*STATED EXERCISE:* Your task is to transcribe all of the data below exactly, omitting the images.

*PROVIDED DATA:*
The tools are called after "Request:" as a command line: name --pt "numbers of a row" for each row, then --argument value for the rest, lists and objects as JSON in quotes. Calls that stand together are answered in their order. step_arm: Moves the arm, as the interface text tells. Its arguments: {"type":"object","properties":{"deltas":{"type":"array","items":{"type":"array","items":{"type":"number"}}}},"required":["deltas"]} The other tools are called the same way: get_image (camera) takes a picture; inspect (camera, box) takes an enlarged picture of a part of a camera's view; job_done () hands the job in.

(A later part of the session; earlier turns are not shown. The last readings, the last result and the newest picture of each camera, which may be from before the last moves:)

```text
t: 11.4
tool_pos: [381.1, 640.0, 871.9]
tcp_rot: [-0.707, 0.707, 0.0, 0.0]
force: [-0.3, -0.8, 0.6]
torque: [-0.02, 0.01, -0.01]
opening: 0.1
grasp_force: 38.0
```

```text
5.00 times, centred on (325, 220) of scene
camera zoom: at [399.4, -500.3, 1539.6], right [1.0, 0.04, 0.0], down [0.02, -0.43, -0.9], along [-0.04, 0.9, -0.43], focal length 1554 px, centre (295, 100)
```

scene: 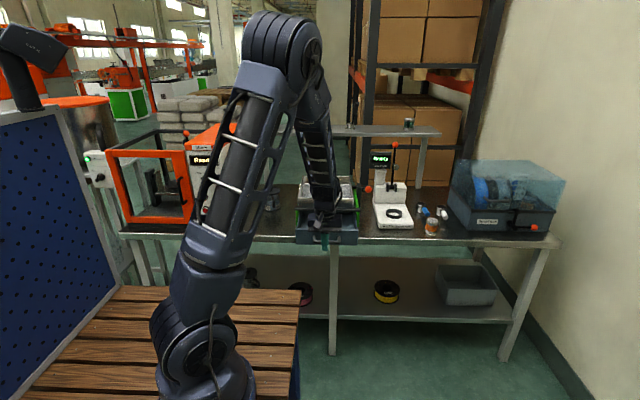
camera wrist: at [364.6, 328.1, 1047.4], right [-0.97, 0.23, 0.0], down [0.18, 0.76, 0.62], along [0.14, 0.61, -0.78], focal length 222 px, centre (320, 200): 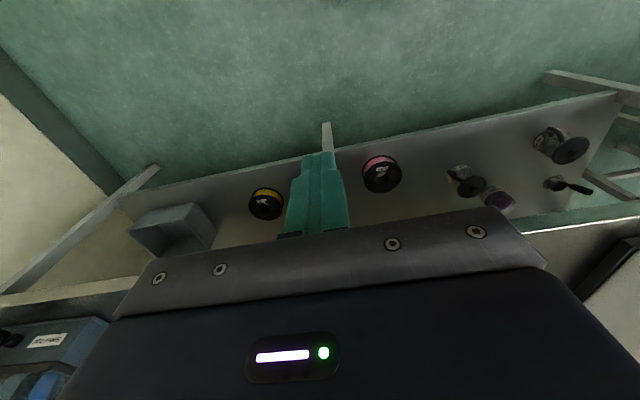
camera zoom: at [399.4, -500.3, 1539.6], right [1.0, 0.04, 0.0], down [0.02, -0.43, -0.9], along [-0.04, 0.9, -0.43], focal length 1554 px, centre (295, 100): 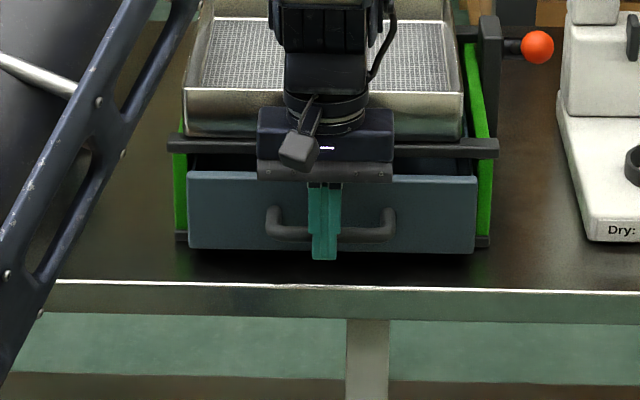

*FULL SOLUTION:*
The tools are called after "Request:" as a command line: name --pt "numbers of a row" for each row, then --argument value for the rest, lists and objects as JSON in quotes. Calls that stand together are answered in their order. step_arm: Moves the arm, as the interface text tells. Its arguments: {"type":"object","properties":{"deltas":{"type":"array","items":{"type":"array","items":{"type":"number"}}}},"required":["deltas"]} The other tools are called the same way: get_image (camera) takes a picture; inspect (camera, box) takes an enlarged picture of a part of a camera's view; job_done () hands the job in.

(A later part of the session; earlier turns are not shown. The last readings, the last result and the newest picture of each camera, which may be from before the last moves:)

```text
t: 11.4
tool_pos: [381.1, 640.0, 871.9]
tcp_rot: [-0.707, 0.707, 0.0, 0.0]
force: [-0.3, -0.8, 0.6]
torque: [-0.02, 0.01, -0.01]
opening: 0.1
grasp_force: 38.0
```

```text
5.00 times, centred on (325, 220) of scene
camera zoom: at [399.4, -500.3, 1539.6], right [1.0, 0.04, 0.0], down [0.02, -0.43, -0.9], along [-0.04, 0.9, -0.43], focal length 1554 px, centre (295, 100)
```

scene: 
camera wrist: at [364.6, 328.1, 1047.4], right [-0.97, 0.23, 0.0], down [0.18, 0.76, 0.62], along [0.14, 0.61, -0.78], focal length 222 px, centre (320, 200): 
camera zoom: at [399.4, -500.3, 1539.6], right [1.0, 0.04, 0.0], down [0.02, -0.43, -0.9], along [-0.04, 0.9, -0.43], focal length 1554 px, centre (295, 100): 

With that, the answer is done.